Source text:
——————

Szukaj

/ languages

Choisir langue
 

Multimedia

Pośpiech wrogiem wiedzy

Stefan Rieger

Tekst z 25/04/2007 Ostatnia aktualizacja 25/04/2007 20:10 TU

Larry Page i Sergey Brin nie bez kozery chodzą jak pawie, obnosząc się ze swą megalomanią. Wymyślona przez nich wyszukiwarka stała się odtąd, dla nas wszystkich, głównym oknem na świat, busolą, pomocą naukową, protezą ignorancji... Tylko czekać, aż Google zastąpi nam mózg.

Właściwie nie trzeba czekać: niejednym już zastępuje. Gdyż nie bądźmy naiwni: nie ma narzędzi neutralnych, a cóż powiedzieć o tak potężnej technologii, która oplotła planetę swą siecią kanalizacyjną, podłącząc każdego w oka mgnieniu do bezkresnego oceanu informacji i ustanawiając nową „geopolitykę wiedzy”. Niektórym marzy się już wszechświatowa encyklopedia, czyli cała wiedza ludzkości na wyciągnięcie ręki. Teoretycznie do tego to zmierza, ale droga do tego daleka, kręta i pełna pułapek. I w praktyce Google (podobnie jak inne wyszukiwarki), to nie tyle encyclopedia universalis, co gigantyczna ściąga, z której wszyscy korzystają na potęgę metodą „zrabuj-wklej”.

Jak pisze Pascal Lardellier, profesor nauk komunikacji na Uniwersytecie Burgundzkim w Dijon, prawdziwą plagą pedagogiczną stały się ostatnimi czasy "referaty Google”, czyli mniej lub bardziej zręczne kompilacje cudzych tekstów – streszczeń, komentarzy, opinii – w trymiga zgarniętych z sieci. Oszczędność czasu i energii niezrównana: nie trzeba iść do biblioteki, czytać książek, robić notatek – wystarczy kwadrans, by przeczesać Web, a potem jeszcze godzinka-dwie, by ze strzępów informacji skleić zgrabny referacik.

Patchwork bywa owszem, zgrabny, ale jeszcze częściej bywa bzdurny, jeśli nie wręcz humorystyczny. „To nie perły czynią naszyjnik, ale sznur”, mawiał Flaubert. Nie wystarczy wyszperać perełki, trzeba jeszcze umieć nanizać je na nitkę. A nawet gdy i kto potrafi nanizać, może łacno się okazać, że co druga perełka to w istocie groch (z kapustą, chciałoby się powiedzieć).

——————

Source material:
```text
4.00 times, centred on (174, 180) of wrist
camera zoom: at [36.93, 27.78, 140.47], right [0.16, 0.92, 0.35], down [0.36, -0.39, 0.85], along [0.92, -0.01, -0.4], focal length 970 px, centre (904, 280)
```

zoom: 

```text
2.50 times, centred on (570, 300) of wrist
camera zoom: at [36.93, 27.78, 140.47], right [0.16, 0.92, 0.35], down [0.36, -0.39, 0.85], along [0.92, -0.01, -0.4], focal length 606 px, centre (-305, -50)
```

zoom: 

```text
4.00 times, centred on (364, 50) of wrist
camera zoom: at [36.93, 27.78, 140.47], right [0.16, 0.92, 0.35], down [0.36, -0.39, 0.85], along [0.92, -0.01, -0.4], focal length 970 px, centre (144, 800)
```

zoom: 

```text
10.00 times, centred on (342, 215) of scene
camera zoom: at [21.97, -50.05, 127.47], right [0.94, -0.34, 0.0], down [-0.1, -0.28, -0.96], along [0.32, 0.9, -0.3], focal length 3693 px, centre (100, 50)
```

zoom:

——————

Complete the following:
A – Take the source text and repeat only what runs from "Jak pisze Pascal" through "skleić zgrabny referacik.".
B – Add the next paragraphs of the source text.

Answers per task:
A –
Jak pisze Pascal Lardellier, profesor nauk komunikacji na Uniwersytecie Burgundzkim w Dijon, prawdziwą plagą pedagogiczną stały się ostatnimi czasy "referaty Google”, czyli mniej lub bardziej zręczne kompilacje cudzych tekstów – streszczeń, komentarzy, opinii – w trymiga zgarniętych z sieci. Oszczędność czasu i energii niezrównana: nie trzeba iść do biblioteki, czytać książek, robić notatek – wystarczy kwadrans, by przeczesać Web, a potem jeszcze godzinka-dwie, by ze strzępów informacji skleić zgrabny referacik.

B –
Net to wysypisko śmieci – dużo tam pereł, dużo szczątkowej wiedzy, ale jeszcze więcej plew i odpadów. Stąd też w referatach-patchworkach naszych studentów aż roi się od ciężkich byków i zgoła surrealistycznych informacji, w stylu, że kino wynaleziono w 1920 roku, albo że Leonardo da Vinci był znanym działaczem gejowskim. Co więcej, gdy profesor odfajkowuje kardynalny błąd, student zazwyczaj gorąco protestuje: „Jakże to, panie psorze, przecież znalazłem to na Google’u!”. Przyjmuje się, że to, co znalazł Google ma status prawdy, a to czego nie znalazł – tego po prostu nie ma!

Internauta cokolwiek wtajemniczony wie doskonale, że „łowienie w sieci” ma swoje granice i trzeba dobrze je znać. Rośnie wszak pokolenie, nie mające takich metodologicznych skrupułów – gdyż, primo - mało czyta, a secundo – wiecznie mu się spieszy. Google to wspaniałe narzędzie, ale trzeba umieć się nim posługiwać i znać jego ograniczenia. Te ostatnie wynikają zresztą z samej jego natury – jego silnikiem jest algorytm, oparty na kryterium popularności, klasyfikującym strony wedle częstotliwości ich odwiedzania – a tego rodzaju cyfrowa demokracja marnym jest kryterium wiedzy.

Poza tym, nawet jeśli wiele poważnych instytucji (jak uniwersytety czy laboratoria) umieszcza w sieci swe zasoby, to z reguły są to najwyżej streszczenia lub informacje kadłubkowe, mające zwabić klienta na dostęp do pełnych, płatnych archiwów. Nie mówiąc już o tym, że wiele informacji, kopiowanych przez studentów, pochodzi z całkiem prywatnych i często bałamutnych źródeł.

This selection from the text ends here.